#### [PROBLEM DESCRIPTION]
Answer with one number: how many lines hold "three".
-- start DATASET EXCERPT --
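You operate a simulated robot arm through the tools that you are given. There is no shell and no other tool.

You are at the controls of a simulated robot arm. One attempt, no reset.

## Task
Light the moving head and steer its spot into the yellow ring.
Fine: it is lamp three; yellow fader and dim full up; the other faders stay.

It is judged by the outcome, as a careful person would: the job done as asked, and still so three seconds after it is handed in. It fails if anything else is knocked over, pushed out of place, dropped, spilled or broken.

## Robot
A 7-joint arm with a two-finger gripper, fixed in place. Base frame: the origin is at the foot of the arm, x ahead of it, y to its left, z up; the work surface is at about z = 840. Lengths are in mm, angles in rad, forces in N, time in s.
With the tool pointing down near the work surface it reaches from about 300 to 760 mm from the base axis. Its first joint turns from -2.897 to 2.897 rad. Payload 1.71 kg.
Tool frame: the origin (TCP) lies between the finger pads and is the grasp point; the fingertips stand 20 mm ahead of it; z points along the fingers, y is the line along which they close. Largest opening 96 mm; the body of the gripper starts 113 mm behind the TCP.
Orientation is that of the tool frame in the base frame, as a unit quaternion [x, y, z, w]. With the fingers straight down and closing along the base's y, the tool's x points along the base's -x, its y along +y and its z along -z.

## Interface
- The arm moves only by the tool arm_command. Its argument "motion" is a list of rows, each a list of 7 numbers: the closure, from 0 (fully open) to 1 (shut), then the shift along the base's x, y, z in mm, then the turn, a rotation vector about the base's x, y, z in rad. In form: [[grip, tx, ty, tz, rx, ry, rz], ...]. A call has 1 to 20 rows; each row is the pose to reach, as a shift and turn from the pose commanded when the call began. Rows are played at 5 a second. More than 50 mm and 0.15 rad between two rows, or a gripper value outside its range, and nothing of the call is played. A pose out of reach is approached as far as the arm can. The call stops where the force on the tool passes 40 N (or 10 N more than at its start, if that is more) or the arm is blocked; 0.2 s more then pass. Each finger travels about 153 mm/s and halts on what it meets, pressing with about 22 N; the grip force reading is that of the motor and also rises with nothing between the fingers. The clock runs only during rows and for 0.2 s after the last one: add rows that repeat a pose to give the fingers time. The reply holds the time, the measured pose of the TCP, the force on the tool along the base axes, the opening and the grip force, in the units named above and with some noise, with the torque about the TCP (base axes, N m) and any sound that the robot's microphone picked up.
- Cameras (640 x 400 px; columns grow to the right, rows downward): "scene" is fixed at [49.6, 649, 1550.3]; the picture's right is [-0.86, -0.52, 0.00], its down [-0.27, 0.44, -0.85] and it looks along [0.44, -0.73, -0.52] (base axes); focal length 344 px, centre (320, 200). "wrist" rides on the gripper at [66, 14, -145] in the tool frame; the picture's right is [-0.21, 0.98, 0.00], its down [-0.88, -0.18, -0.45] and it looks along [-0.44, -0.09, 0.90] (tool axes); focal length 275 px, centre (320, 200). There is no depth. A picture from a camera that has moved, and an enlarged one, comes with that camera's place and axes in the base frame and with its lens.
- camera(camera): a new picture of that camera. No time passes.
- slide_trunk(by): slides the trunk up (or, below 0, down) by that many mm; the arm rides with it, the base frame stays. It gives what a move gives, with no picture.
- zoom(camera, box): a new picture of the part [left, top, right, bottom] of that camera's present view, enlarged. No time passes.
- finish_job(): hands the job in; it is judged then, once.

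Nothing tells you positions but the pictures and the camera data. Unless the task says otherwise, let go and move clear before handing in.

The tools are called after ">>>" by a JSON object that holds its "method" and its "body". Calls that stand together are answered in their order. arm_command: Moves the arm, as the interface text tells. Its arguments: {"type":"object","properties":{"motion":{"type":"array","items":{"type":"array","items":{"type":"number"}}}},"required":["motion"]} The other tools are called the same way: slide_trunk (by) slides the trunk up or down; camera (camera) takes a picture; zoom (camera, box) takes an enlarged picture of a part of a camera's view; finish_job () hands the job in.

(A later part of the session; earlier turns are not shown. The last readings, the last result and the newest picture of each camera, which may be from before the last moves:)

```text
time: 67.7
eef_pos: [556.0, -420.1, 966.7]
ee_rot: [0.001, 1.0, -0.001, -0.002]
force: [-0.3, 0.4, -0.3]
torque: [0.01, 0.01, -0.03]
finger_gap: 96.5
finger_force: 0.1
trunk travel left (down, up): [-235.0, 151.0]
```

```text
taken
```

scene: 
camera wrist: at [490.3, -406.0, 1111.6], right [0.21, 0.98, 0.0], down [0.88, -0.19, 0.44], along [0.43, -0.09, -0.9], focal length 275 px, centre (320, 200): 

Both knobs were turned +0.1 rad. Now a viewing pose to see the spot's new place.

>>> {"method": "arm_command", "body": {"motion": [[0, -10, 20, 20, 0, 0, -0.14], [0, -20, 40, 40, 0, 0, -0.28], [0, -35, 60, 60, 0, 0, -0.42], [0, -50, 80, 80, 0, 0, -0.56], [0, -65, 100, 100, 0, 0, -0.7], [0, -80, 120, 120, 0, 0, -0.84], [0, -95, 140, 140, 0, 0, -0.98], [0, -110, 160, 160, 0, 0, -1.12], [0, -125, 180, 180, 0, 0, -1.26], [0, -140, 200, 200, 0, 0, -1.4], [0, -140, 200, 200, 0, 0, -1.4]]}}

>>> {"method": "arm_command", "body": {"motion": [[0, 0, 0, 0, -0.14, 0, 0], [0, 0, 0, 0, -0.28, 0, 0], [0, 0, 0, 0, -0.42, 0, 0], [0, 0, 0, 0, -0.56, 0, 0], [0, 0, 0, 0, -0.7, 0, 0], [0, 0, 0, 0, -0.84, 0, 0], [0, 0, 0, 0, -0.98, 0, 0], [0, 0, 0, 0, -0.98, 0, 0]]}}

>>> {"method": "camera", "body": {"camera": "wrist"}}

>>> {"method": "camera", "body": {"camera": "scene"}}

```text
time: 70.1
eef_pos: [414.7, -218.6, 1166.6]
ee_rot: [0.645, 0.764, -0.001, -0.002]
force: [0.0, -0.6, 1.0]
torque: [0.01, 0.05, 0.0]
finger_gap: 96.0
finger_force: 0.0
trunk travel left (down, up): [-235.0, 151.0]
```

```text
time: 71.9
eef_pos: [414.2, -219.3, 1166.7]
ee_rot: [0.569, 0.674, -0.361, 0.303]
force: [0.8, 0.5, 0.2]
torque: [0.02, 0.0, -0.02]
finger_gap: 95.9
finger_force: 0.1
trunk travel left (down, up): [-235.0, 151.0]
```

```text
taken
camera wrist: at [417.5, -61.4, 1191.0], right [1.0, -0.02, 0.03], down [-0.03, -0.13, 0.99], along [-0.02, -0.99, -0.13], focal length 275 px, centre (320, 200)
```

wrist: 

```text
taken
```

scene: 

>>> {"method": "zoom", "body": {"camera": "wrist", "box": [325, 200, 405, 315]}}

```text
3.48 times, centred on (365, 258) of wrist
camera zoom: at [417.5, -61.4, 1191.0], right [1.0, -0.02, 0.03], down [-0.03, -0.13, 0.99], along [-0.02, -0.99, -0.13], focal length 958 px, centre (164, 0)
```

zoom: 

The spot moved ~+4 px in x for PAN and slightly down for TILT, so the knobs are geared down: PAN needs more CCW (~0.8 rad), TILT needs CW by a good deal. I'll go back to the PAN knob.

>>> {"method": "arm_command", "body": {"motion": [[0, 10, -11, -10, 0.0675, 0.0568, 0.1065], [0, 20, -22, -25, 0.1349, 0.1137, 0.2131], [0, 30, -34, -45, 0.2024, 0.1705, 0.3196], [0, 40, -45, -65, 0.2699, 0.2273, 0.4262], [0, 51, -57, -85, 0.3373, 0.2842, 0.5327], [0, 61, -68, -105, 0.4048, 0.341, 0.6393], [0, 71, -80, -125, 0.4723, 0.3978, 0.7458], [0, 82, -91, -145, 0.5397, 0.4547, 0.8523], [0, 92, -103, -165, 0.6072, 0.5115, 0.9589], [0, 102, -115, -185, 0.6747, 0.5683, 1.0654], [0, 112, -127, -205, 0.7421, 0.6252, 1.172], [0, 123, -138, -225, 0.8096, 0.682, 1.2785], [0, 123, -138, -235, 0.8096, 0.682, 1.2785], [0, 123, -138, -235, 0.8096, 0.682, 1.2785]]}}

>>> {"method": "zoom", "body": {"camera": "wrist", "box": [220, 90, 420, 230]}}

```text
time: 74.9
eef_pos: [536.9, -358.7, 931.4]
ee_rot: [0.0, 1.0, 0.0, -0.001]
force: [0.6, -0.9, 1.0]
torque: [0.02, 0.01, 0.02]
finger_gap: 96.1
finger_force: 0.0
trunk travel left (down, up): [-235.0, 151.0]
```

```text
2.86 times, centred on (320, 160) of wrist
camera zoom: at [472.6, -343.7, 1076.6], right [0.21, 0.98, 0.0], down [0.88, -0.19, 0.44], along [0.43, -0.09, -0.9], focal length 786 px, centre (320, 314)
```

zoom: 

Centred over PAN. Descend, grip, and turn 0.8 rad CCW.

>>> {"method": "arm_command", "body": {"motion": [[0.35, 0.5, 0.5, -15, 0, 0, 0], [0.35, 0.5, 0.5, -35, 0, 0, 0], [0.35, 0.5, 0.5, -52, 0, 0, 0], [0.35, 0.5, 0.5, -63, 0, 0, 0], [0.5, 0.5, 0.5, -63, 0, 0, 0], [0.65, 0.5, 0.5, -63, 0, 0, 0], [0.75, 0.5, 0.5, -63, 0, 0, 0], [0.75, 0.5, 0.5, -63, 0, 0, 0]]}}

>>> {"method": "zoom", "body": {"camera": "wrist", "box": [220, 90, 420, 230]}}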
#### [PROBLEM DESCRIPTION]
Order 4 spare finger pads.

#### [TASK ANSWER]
-- end DATASET EXCERPT --
#### [TASK ANSWER]
2